── Stored data

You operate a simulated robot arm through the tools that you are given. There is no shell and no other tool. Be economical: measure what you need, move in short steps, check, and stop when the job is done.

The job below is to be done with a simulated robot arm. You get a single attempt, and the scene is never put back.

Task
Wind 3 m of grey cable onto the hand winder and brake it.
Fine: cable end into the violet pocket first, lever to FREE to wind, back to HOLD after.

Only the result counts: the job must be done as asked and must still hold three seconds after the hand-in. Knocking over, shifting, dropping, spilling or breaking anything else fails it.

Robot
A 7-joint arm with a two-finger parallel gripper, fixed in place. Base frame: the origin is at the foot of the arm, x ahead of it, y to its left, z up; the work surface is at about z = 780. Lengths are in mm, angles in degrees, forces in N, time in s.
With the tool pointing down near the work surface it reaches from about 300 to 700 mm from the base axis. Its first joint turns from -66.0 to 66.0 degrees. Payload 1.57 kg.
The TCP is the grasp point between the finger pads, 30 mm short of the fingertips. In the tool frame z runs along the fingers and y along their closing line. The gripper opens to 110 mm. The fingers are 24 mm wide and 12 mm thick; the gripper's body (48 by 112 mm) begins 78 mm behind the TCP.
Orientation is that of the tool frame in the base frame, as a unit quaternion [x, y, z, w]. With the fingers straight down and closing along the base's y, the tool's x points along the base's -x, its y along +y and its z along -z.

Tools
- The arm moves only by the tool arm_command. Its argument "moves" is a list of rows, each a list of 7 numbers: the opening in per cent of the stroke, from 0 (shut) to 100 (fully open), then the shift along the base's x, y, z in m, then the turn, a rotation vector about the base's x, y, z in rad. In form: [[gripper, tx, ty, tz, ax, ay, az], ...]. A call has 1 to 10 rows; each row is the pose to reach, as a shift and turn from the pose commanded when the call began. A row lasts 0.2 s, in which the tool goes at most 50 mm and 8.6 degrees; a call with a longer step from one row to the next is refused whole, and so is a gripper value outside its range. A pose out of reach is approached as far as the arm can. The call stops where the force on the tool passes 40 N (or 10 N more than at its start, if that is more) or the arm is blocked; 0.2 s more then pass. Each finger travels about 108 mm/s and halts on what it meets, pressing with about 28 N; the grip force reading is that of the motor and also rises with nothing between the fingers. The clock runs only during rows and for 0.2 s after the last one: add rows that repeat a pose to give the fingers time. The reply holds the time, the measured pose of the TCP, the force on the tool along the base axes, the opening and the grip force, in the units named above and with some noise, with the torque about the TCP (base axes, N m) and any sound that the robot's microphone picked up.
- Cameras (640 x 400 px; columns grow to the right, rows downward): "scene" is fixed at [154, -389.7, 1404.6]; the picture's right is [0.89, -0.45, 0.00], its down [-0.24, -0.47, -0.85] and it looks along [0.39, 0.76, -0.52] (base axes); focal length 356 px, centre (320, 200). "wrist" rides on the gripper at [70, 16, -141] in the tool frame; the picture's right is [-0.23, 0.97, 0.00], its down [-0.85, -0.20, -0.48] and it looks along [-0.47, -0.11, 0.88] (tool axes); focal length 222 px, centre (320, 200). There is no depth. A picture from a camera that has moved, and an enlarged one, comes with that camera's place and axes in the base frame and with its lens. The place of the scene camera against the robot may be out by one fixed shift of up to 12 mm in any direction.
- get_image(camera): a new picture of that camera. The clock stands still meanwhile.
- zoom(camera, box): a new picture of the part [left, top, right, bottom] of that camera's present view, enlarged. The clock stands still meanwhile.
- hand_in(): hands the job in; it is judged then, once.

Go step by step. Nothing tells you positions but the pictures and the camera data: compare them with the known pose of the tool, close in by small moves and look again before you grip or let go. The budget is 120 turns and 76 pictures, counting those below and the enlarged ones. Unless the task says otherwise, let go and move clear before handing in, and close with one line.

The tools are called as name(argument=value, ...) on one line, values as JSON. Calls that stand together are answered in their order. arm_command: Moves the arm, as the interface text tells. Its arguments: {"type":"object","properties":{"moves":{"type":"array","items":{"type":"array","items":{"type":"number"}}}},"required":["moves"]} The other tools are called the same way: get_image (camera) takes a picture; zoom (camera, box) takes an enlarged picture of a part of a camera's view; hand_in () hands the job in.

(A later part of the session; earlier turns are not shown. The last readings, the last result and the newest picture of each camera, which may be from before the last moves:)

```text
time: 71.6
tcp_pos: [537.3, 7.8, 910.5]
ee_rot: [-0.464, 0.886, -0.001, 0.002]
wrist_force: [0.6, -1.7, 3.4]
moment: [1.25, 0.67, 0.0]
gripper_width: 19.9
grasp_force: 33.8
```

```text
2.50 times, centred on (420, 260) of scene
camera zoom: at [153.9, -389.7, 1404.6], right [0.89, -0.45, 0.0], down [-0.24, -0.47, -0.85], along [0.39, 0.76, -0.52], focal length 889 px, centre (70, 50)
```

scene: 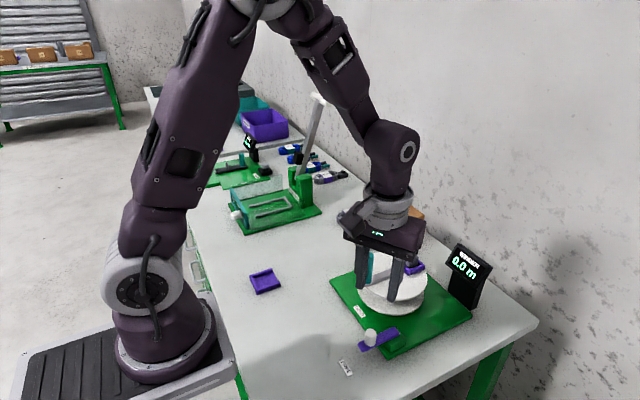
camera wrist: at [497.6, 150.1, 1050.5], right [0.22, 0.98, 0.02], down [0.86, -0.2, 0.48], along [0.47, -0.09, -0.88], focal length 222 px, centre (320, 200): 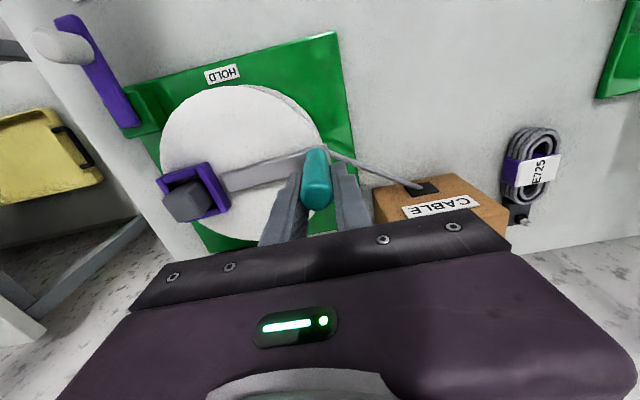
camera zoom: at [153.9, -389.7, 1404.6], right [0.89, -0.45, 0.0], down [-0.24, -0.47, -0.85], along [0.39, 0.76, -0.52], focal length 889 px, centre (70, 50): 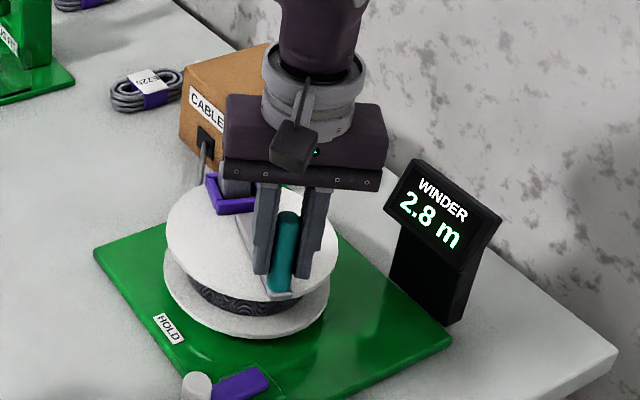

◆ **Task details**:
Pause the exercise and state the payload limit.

────

Filter the data for the string "stands" and copy every line that has it.

- get_image(camera): a new picture of that camera. The clock stands still meanwhile.
- zoom(camera, box): a new picture of the part [left, top, right, bottom] of that camera's present view, enlarged. The clock stands still meanwhile.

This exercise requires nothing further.